● Page text:

--------------------------------

Tuesday, December 29, 2009

the year 2009

ok... i got a plan earlier to write down all the things i undergo in 2009 into a book... but it seems like i had not enough time... ( all use to travel and games liao) haha... so i juz write a long summarize here.. XD

ok, this year... no need to say... is a turning point for poeple who's like the age of me... which is 18... can i call this a curse... haha...some of our friends had go to college or universities which they will undergo more changes in their lifes...
ok, in the beggining of the year... or at the end of year 2008.. we will undergo our first change... that is... go to work after SPM...

ok... here's the summarize...

END OF 2008
this is where i started to change... ok... after sp... wad to do... hang out with friends, play a while for about one weeks... then all like lost contact liao... then after playing for one weeks... i become back me which always stay at home... until...my cousin which help me out...

JAN to MAC 2009
oh yeah! 2009 is coming... it's indicates most of the students will go back to school
for study... (no matters primary skul or secondary skul) haha... then as i said on the beginning of y post, y cousin help me out izit? haha... actually she is working on a tuition institute i think...(for primary skul de, got giv extra care for children de...) i think u all know wad is it... e.g.(shuo shi or cao ji)haha... then after a few days of 2009... she come n fetch me to work... btw... i can walk t the institute cause it's juz a stone throw away distance from my house... lol... then i shal seperate his int two parts...

working experience
guess wad she told me to do when i first go to the institute? haha... i guess is juz go n staple paper, photostat n fileling... jum something like an office job only... but... i really didn't expect she send me to skul n call me to send the student back to the institution centre... wad the hell i know how to do ar! i dun recognise the students at all! walao... muz call them gather under a tree first... then the van come... n then muz make sure they reach the institution safety... walao eh... but then, this will come in handy after doing it for about a weeks... the worst oe is i need to giv out the brochure...(special thanks to ellen) to the parents... walao.. i really hate this job man... haha... earlier in front of our skul also got people giv... but i see them juz throw away after receive the paper... haha... really hurt when u see the paper is juz thrown off like this...T.T but i juz giv only for the first few days la... haha...

then... haha... this is the interesting part... i meet someone when i m working for the first day... i think she also working there ba... lolz... cause when m cousi fetch me to work... she suddenly turn to 7-11 to fetch her... i also surprises le...
then after that... when my cousin send us to skul n with both of us a stack of brochure to distributed... we went into the skul together n distribute together... haha... it was fun n then... i recognise her n she is quite a nice lady... haha... maybe earlier i had not much experience interacting with girl ba... so my shy reaction makes her think that i m cute ba... lolx... her name is... haha... nvm... u all no need to know... but she's older than me...

--------------------------------

● Requirement: I need one stretch of the page text verbatim, from "ok... i got" to "in their lifes...".

● Listed records:
--------------------------------

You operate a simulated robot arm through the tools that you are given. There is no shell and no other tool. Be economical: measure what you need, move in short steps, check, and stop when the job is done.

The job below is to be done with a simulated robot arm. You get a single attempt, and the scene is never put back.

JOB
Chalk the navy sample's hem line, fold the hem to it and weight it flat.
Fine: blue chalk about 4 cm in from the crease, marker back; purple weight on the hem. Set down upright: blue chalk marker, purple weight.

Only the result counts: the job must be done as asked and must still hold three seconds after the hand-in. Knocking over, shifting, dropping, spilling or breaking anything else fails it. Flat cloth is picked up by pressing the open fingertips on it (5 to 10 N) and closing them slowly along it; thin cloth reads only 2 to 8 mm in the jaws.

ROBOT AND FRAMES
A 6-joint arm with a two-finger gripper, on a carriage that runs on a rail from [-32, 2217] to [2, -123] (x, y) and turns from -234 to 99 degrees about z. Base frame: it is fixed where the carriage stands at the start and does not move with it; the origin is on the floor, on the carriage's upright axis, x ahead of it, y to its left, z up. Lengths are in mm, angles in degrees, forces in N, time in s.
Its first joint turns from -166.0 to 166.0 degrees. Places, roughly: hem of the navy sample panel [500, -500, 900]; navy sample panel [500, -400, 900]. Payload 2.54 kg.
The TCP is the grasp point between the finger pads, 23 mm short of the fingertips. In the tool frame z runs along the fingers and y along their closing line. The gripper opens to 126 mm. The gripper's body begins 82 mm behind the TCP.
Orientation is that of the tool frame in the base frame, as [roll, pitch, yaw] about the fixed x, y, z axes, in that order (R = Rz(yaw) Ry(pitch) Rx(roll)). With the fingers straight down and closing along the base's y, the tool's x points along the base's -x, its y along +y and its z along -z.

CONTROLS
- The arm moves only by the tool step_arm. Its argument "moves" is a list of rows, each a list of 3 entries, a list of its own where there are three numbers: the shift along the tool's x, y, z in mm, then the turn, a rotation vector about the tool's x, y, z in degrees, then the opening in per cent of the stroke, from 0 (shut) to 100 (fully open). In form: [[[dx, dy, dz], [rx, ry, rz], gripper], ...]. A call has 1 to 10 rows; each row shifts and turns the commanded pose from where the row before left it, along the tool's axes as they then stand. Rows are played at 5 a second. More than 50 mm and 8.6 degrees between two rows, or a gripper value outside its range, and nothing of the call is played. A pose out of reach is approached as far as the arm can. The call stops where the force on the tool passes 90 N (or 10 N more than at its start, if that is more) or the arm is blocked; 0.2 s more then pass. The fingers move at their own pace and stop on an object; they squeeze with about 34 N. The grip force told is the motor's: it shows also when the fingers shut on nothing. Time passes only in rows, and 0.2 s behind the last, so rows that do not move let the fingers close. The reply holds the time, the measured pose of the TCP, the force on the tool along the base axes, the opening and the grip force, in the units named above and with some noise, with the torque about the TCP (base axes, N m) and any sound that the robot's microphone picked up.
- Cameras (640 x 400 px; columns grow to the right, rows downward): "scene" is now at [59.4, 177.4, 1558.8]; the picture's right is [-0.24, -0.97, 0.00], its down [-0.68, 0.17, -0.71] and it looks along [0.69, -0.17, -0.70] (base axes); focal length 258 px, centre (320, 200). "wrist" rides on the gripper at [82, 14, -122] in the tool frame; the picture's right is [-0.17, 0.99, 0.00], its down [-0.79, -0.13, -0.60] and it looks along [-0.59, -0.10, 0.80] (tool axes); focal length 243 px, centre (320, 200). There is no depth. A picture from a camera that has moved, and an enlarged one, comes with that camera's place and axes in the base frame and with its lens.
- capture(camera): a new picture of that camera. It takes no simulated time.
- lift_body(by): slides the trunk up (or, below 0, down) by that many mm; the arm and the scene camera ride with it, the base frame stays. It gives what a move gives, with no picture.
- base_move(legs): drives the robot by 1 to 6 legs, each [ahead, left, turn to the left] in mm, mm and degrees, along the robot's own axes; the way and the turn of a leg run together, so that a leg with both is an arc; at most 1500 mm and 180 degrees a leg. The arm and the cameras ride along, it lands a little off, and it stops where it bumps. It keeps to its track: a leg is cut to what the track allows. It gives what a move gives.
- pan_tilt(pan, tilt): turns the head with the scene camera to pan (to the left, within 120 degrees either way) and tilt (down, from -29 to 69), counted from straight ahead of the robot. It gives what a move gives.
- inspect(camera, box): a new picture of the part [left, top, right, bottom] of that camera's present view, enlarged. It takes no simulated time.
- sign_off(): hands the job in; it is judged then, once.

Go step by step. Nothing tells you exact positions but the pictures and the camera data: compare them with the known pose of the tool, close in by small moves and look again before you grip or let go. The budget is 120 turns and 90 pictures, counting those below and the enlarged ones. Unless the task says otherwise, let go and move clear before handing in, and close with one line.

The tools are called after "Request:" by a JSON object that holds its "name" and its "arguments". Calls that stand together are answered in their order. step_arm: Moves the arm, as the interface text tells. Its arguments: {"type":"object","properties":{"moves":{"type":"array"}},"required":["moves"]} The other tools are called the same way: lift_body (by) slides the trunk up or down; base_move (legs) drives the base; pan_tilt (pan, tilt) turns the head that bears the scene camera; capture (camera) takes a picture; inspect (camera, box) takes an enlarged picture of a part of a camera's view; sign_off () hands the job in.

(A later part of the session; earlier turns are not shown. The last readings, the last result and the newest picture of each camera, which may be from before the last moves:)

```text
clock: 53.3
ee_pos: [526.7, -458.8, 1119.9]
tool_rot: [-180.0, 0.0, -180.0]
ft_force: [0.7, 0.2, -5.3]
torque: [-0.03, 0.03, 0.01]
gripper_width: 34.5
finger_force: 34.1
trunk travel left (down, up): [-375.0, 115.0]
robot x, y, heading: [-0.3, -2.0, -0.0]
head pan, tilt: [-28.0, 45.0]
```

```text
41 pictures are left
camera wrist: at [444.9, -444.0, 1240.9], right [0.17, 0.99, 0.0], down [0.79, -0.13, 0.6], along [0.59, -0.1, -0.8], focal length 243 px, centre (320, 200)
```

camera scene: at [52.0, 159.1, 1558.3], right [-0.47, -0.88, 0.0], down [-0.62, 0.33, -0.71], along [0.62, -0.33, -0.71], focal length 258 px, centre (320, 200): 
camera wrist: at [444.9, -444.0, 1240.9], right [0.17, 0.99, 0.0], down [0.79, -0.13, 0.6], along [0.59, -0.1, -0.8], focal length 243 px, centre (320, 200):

--------------------------------

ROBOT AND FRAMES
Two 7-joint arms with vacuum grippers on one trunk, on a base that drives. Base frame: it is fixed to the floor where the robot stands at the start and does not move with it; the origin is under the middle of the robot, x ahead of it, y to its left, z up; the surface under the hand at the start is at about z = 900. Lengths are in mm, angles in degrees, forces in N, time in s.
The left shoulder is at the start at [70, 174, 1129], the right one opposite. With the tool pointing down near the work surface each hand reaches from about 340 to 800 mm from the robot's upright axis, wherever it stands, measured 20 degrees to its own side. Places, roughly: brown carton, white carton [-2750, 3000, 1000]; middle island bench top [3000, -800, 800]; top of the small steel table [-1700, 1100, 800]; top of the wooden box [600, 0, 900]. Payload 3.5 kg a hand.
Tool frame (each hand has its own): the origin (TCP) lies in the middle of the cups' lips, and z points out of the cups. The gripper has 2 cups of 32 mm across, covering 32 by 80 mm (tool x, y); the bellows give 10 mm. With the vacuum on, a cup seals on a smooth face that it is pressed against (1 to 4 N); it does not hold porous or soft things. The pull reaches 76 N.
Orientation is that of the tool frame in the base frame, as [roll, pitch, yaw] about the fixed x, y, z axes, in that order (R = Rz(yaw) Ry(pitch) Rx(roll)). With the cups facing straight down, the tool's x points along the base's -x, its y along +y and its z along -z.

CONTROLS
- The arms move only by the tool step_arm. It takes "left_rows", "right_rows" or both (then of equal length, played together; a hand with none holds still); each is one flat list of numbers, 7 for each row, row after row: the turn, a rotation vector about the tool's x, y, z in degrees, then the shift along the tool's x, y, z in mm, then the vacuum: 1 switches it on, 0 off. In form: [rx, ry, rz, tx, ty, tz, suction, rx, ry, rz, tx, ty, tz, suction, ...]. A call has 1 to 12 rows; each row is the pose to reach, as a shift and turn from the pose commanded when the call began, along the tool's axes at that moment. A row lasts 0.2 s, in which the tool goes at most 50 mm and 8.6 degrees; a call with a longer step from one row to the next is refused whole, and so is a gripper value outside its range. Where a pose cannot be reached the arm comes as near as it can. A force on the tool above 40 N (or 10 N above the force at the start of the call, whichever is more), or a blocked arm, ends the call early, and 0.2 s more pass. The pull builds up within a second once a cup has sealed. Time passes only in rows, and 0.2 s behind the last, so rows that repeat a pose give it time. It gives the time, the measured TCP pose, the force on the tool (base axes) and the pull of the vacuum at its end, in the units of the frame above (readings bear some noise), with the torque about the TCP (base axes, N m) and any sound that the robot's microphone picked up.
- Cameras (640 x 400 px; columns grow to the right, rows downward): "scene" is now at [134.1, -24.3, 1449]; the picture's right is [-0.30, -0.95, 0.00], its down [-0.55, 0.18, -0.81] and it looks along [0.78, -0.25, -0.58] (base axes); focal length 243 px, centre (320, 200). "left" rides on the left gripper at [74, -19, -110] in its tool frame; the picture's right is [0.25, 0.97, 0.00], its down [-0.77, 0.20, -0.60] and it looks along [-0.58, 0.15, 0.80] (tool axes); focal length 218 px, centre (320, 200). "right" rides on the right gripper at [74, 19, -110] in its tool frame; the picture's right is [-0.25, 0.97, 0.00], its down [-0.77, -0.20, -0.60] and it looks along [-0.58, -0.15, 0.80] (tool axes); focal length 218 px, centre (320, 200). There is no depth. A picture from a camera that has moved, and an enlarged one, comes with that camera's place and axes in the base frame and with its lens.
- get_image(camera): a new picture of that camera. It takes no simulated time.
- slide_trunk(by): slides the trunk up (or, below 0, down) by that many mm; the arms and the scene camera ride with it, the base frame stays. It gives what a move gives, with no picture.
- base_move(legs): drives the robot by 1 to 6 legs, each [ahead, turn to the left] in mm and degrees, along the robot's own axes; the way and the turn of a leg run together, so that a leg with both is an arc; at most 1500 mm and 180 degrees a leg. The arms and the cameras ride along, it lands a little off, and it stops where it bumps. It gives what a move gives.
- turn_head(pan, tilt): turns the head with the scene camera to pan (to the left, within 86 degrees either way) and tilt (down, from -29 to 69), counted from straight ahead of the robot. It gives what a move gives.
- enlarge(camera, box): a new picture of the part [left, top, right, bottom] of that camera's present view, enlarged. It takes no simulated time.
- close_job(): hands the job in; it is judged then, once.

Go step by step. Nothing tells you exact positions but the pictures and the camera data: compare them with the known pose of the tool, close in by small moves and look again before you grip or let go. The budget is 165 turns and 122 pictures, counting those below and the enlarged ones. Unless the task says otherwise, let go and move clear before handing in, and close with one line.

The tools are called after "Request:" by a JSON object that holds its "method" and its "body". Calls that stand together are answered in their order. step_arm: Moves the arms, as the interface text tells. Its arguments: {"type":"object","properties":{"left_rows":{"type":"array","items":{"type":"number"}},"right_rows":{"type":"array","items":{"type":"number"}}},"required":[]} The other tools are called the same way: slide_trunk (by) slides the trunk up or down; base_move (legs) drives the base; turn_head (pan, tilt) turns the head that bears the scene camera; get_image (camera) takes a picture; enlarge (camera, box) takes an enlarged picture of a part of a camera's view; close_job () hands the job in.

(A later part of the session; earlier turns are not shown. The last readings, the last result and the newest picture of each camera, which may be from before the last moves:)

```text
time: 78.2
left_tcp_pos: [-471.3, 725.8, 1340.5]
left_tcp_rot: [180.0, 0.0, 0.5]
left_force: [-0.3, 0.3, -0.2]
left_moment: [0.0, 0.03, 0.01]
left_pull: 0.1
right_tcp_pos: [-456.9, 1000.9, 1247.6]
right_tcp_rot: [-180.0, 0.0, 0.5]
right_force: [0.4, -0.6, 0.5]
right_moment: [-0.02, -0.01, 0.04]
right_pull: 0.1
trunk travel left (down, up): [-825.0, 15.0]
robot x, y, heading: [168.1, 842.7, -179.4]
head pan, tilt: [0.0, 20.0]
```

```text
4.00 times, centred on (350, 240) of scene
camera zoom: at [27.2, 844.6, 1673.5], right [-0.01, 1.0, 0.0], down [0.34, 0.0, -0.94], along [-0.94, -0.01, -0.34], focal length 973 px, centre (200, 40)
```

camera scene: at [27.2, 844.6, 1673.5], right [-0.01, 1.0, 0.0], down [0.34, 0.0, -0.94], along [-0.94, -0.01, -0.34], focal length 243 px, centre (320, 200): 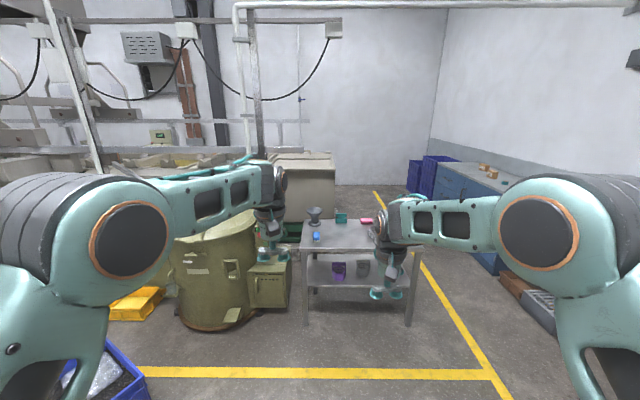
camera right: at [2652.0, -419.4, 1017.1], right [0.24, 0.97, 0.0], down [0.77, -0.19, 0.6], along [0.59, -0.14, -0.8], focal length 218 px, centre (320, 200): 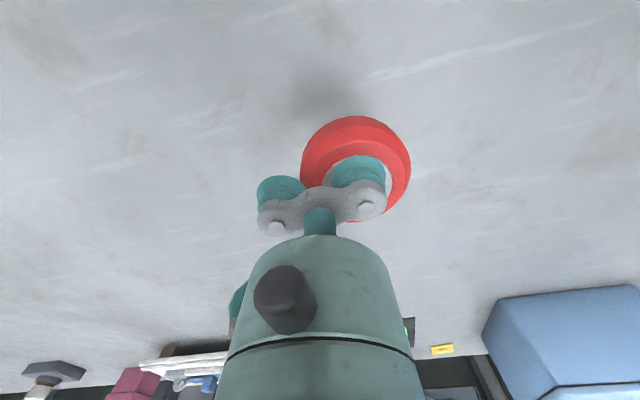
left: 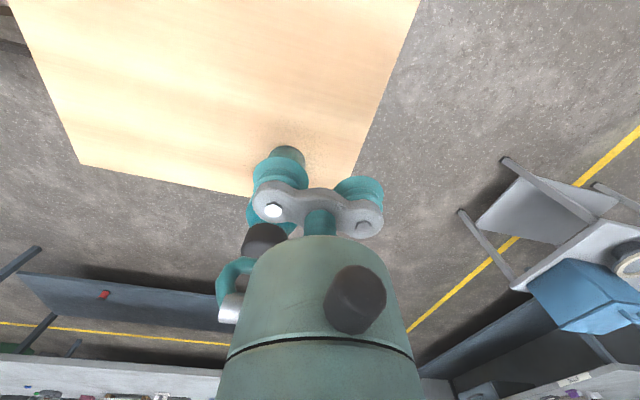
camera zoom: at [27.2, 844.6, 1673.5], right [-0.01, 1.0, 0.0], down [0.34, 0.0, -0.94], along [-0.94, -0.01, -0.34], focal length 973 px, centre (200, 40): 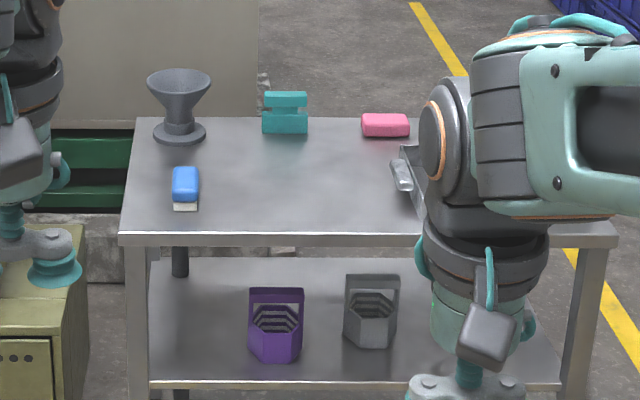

--------------------------------

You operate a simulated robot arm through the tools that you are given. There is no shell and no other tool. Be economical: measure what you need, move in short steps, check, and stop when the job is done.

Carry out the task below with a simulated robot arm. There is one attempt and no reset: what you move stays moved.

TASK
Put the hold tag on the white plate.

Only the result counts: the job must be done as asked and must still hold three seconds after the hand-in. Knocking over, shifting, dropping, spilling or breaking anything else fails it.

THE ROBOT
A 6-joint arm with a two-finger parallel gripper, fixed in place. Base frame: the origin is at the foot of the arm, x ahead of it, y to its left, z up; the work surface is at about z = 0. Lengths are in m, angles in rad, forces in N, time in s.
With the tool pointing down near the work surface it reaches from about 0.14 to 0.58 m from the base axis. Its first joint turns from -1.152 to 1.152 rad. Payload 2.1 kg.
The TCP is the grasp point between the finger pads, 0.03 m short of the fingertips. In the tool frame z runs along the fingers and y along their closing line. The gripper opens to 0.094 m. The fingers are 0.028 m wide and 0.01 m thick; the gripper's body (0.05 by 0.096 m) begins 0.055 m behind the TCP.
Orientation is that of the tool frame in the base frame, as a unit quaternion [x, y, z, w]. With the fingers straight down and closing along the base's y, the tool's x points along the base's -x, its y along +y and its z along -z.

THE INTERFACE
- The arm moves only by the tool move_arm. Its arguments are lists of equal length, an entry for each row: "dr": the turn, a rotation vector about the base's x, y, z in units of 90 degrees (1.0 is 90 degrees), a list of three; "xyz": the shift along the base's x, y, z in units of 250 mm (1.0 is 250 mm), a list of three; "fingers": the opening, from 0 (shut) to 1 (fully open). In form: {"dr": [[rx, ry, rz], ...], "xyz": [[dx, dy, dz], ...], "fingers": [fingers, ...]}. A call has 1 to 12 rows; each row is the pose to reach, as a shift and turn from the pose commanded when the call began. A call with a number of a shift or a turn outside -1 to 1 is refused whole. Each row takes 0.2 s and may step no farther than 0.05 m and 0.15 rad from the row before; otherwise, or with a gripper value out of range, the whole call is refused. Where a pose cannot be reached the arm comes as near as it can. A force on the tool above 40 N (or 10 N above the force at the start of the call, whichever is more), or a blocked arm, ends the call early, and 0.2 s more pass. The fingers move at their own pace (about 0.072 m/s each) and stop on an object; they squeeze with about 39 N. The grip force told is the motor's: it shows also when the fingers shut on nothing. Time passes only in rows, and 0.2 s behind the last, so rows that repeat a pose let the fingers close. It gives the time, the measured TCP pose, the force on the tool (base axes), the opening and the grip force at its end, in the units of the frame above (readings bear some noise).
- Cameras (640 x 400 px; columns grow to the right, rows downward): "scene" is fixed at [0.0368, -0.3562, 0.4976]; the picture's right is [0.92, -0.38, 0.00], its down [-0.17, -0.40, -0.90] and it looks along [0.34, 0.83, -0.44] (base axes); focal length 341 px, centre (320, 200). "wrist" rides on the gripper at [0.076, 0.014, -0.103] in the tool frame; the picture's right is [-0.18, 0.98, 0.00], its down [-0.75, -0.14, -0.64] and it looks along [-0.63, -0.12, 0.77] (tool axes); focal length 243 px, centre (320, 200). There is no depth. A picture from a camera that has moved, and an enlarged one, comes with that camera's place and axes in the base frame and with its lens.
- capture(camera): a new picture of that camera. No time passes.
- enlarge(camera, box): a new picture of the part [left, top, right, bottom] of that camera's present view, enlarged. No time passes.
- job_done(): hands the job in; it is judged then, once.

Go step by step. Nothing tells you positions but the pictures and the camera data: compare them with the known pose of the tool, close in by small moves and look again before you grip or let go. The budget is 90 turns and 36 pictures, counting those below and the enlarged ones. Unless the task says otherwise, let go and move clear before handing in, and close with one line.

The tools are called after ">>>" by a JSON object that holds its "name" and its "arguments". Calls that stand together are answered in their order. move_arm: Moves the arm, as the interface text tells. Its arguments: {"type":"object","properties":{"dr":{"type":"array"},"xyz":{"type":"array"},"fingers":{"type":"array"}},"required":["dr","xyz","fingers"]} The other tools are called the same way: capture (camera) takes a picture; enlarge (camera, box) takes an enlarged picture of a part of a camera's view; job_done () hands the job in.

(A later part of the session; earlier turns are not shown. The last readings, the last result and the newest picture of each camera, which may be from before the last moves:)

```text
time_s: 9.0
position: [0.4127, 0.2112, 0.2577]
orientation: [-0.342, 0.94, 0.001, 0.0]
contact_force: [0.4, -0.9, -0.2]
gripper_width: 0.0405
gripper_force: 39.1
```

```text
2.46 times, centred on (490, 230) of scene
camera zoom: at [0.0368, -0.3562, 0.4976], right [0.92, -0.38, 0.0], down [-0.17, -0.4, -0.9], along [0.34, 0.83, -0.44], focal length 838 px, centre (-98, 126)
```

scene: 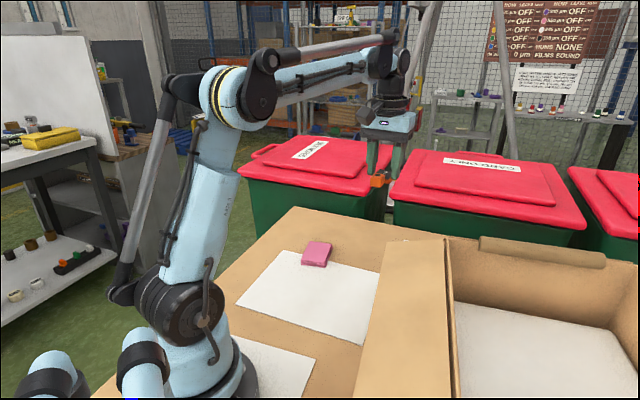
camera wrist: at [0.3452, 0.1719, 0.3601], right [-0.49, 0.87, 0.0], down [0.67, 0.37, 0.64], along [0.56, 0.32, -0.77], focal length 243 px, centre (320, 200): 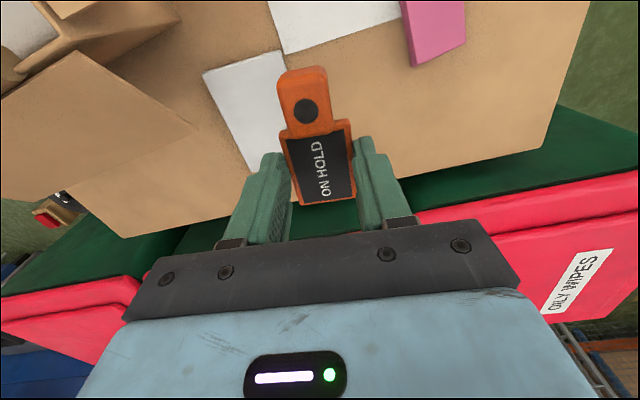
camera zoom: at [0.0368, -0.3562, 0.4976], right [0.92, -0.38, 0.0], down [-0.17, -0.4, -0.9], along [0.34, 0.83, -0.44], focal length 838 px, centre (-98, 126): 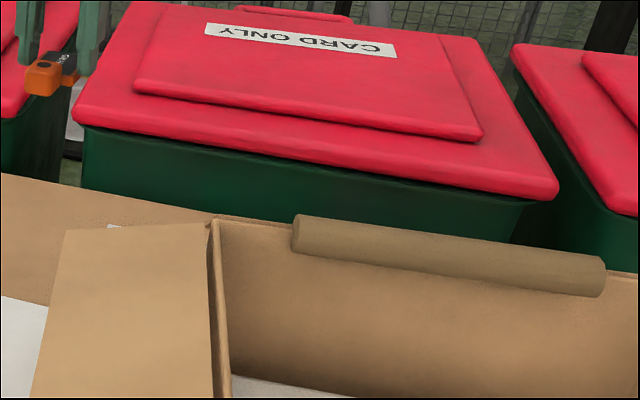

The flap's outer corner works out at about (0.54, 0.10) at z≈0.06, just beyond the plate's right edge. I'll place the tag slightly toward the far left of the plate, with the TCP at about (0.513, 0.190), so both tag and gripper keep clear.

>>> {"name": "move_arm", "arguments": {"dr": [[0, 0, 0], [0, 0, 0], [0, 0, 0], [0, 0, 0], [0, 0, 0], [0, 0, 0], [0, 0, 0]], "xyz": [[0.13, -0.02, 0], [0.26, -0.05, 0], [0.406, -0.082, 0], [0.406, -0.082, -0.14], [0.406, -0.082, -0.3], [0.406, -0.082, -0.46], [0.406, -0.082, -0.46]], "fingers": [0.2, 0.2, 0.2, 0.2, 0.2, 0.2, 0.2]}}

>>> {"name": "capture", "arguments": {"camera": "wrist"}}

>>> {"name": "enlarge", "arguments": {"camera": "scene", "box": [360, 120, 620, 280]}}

--------------------------------

● Result for this exercise:
ok... i got a plan earlier to write down all the things i undergo in 2009 into a book... but it seems like i had not enough time... ( all use to travel and games liao) haha... so i juz write a long summarize here.. XD

ok, this year... no need to say... is a turning point for poeple who's like the age of me... which is 18... can i call this a curse... haha...some of our friends had go to college or universities which they will undergo more changes in their lifes...